Combiner les propriétés
Dans ce contexte, les fabricants ont détecté un potentiel d’innovation en matière de biostimulants par itération, c’est-à-dire par l’ajout de technologies à ce qui existe déjà. « Le potentiel commercial et agronomique lié au lancement de produits qui contiennent des familles uniques d’ingrédients comme les algues, les acides humiques ou les acides aminés, formulés séparément, nous semble limité. Aujourd’hui, nous misons beaucoup plus sur des solutions qui consistent à combiner les différentes familles. Cette approche nous permettra d’aller beaucoup plus loin », anticipe Jean-Paul Labat, directeur de DF Blue Agro, fabricant et fournisseur de solutions de nutrition dans le sud-ouest de la France. Ce dernier y a investi 1 M€ en 2022 dans un nouveau laboratoire de recherche et développement ayant pour vocation première de produire de nouvelles générations de biostimulants et des engrais de spécialité.
De nombreuses sociétés misent ainsi désormais sur les synergies et formulations combinées. Par exemple, le fabricant Compo expert a lancé cette année son produit Basfoliar Spyra SL qui contient un grand nombre de composants naturels complexés. Cette formulation « permet de lutter efficacement contre les désordres physiologiques accentués par les stress abiotiques », promet le fabricant.

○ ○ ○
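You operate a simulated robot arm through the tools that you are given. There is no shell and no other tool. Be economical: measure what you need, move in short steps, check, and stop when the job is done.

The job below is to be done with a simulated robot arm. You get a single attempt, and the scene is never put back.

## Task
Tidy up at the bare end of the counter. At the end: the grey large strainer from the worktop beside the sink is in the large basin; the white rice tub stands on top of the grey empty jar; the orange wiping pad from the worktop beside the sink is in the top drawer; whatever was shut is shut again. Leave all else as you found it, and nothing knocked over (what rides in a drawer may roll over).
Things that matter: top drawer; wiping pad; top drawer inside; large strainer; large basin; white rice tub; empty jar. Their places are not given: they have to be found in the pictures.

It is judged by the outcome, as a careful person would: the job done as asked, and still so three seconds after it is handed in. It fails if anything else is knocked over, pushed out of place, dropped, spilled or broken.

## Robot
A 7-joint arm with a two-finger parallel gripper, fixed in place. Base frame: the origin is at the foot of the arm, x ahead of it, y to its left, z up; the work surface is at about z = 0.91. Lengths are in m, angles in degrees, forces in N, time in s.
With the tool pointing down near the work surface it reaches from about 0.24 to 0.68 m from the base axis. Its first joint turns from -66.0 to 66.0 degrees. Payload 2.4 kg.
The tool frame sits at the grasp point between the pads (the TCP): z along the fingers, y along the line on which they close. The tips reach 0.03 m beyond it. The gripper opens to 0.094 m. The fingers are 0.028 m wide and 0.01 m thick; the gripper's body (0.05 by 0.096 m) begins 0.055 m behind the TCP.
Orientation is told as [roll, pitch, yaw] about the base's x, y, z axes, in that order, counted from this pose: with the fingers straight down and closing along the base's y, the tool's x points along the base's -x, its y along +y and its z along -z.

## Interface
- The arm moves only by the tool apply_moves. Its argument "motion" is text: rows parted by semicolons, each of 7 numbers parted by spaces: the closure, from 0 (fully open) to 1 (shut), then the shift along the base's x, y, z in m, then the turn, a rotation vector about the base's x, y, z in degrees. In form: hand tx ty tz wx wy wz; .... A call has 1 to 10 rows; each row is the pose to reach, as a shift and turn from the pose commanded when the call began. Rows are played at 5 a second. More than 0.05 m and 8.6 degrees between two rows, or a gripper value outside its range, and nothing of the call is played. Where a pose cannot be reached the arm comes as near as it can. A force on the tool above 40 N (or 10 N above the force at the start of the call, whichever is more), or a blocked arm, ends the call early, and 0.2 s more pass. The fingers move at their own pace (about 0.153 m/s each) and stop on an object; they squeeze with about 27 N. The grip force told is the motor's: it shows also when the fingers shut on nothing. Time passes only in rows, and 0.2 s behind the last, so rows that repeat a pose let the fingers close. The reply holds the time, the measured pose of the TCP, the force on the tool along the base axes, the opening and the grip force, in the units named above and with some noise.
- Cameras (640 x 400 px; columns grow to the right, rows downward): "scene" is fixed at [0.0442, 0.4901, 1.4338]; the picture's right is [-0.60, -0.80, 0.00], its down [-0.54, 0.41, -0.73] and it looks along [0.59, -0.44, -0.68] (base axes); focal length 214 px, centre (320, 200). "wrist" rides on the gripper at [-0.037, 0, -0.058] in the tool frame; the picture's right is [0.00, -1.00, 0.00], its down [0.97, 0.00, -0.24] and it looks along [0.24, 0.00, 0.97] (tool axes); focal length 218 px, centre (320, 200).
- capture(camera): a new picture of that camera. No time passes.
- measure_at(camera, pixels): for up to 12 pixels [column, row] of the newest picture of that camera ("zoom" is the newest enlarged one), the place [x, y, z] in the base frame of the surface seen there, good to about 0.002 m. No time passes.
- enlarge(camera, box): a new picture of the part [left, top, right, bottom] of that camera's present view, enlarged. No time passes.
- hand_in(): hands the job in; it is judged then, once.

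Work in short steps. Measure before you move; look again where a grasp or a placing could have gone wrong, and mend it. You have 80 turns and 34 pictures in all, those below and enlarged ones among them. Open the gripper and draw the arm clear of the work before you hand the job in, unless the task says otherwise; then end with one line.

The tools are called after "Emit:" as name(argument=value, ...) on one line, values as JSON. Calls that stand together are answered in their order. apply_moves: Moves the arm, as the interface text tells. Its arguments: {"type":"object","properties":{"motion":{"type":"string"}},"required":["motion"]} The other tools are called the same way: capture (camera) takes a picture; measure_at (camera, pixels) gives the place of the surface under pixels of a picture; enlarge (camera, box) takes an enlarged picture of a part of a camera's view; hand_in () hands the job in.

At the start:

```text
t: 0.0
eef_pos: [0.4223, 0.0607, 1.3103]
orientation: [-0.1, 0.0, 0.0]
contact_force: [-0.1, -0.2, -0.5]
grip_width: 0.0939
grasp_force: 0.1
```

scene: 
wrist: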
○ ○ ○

Le néerlandais Van Iperen et son partenaire LandLab ont mis en lumière un programme dédié de recherche de biostimulants à base de plantes qui a reçu le prix européen EU Life Award 2023. Baptisé Plants for plants, ce projet a visé à l’amélioration de l’absorption de l’eau et du phosphore par les plantes, et la stimulation de leurs défenses. « Nous commençons par identifier un manque dans une culture. Nous recherchons ensuite d’autres espèces végétales qui ont déjà acquis les propriétés recherchées. Puis nous élaborons un extrait spécifique et l’appliquons à la culture cible dans le cadre de programmes de fertilisation », explique le président de Landlab, Adriano Altissimo.
Changement d’échelle
Les biostimulants sont parfois perçus comme la pierre philosophale, capable de transformer des coproduits le plus souvent organiques en produits à très forte valeur ajoutée au service des cultures. Avec le changement d’échelle du marché des biostimulants et ses flamboyantes perspectives de croissance, de nombreux professionnels tentent en effet de creuser cette piste d’innovation, parfois avec succès. L’entreprise française Toopi a ainsi annoncé à la rentrée avoir levé 16 M€ pour industrialiser son procédé de production de biostimulants cultivés sur substrat d’urine humaine (lire encadré). La société Veragrow s’est de son côté rapprochée de NatUp cette année pour pouvoir tester les biostimulants qu’elle commercialise à base de lombricompost. D’autres initiatives visent, par exemple, à trouver des valorisations sous forme de biostimulants pour les extraits de substrats issus de champignonnières, pour les coproduits issus de l’aquaculture, des abattoirs, etc. Dans l’Indre, le négoce Dupré-Lardeau a communiqué cette année à propos de ses démarches de revitalisation des sols à base de litière forestière fermentée (Lifofer), via un groupe pionnier d’une dizaine d’agriculteurs. Produit directement à la ferme avec une part de son de blé et de mélasse, ce biostimulant revisite des techniques ancestrales de fertilisation. Le bois et les coproduits du bois font l’objet de développements abondants via la production d’extraits ou de biochar. Le biochar de Terra Fertilis a ainsi reçu une autorisation de mise sur le marché de l’Anses pour un usage de biostimulant.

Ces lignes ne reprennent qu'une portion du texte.